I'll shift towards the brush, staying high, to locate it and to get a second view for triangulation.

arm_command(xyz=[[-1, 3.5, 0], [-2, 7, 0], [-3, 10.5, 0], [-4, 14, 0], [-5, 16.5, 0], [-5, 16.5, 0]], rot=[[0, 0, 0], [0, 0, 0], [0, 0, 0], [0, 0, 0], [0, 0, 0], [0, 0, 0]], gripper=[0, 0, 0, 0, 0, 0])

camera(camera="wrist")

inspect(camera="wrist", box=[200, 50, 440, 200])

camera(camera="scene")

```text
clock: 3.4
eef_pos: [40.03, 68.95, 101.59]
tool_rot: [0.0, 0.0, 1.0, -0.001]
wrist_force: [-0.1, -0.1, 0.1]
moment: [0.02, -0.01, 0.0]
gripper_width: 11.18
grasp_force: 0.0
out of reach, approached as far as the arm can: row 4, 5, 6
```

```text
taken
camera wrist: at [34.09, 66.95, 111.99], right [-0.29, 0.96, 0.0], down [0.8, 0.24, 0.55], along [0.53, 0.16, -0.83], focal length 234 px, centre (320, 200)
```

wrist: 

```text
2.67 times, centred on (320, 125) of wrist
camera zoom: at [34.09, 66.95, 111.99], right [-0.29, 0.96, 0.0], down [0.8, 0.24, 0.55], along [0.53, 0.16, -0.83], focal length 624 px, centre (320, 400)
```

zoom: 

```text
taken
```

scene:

────────────────

## WHAT TO PRODUCE
Copy the extract to read in full.

## EXTRACT TO READ
────────────────

Prepare-se, pois se o tema ainda não bateu à sua porta o fará em breve, e você terá que opinar e se posicionar em relação a ele.
De que tema estamos falando? De aulas de programação computacional para crianças. Isso mesmo! Não se trata da discussão se devemos ou não introduzir aulas de filosofia, religião ou acrescentar mais aulas de ciências em nossos já carregados e fragmentados currículos escolares.
O tema da vez – que já está se tornando febre no exterior e começa também a bater à porta das escolas brasileiras, sobretudo as particulares e mais caras – é a introdução da programação de computadores nas séries iniciais da escolarização.
Não pense que há algum erro ou exagero no que foi dito antes. Trata-se mesmo da proposta de incluir esse aprendizado desde cedo, já nas séries iniciais, equivalentes ao nosso ensino fundamental, ou até na própria educação infantil.
A nova tendência, como se pode imaginar, surgiu nos Estados Unidos, incentivada (e patrocinada) por grandes empresas de tecnologia e seus fundadores, entre as quais se destacam Microsoft e Facebook.

────────────────

## ANSWER TO THE EXERCISE
Prepare-se, pois se o tema ainda não bateu à sua porta o fará em breve, e você terá que opinar e se posicionar em relação a ele.
De que tema estamos falando? De aulas de programação computacional para crianças. Isso mesmo! Não se trata da discussão se devemos ou não introduzir aulas de filosofia, religião ou acrescentar mais aulas de ciências em nossos já carregados e fragmentados currículos escolares.
O tema da vez – que já está se tornando febre no exterior e começa também a bater à porta das escolas brasileiras, sobretudo as particulares e mais caras – é a introdução da programação de computadores nas séries iniciais da escolarização.
Não pense que há algum erro ou exagero no que foi dito antes. Trata-se mesmo da proposta de incluir esse aprendizado desde cedo, já nas séries iniciais, equivalentes ao nosso ensino fundamental, ou até na própria educação infantil.
A nova tendência, como se pode imaginar, surgiu nos Estados Unidos, incentivada (e patrocinada) por grandes empresas de tecnologia e seus fundadores, entre as quais se destacam Microsoft e Facebook.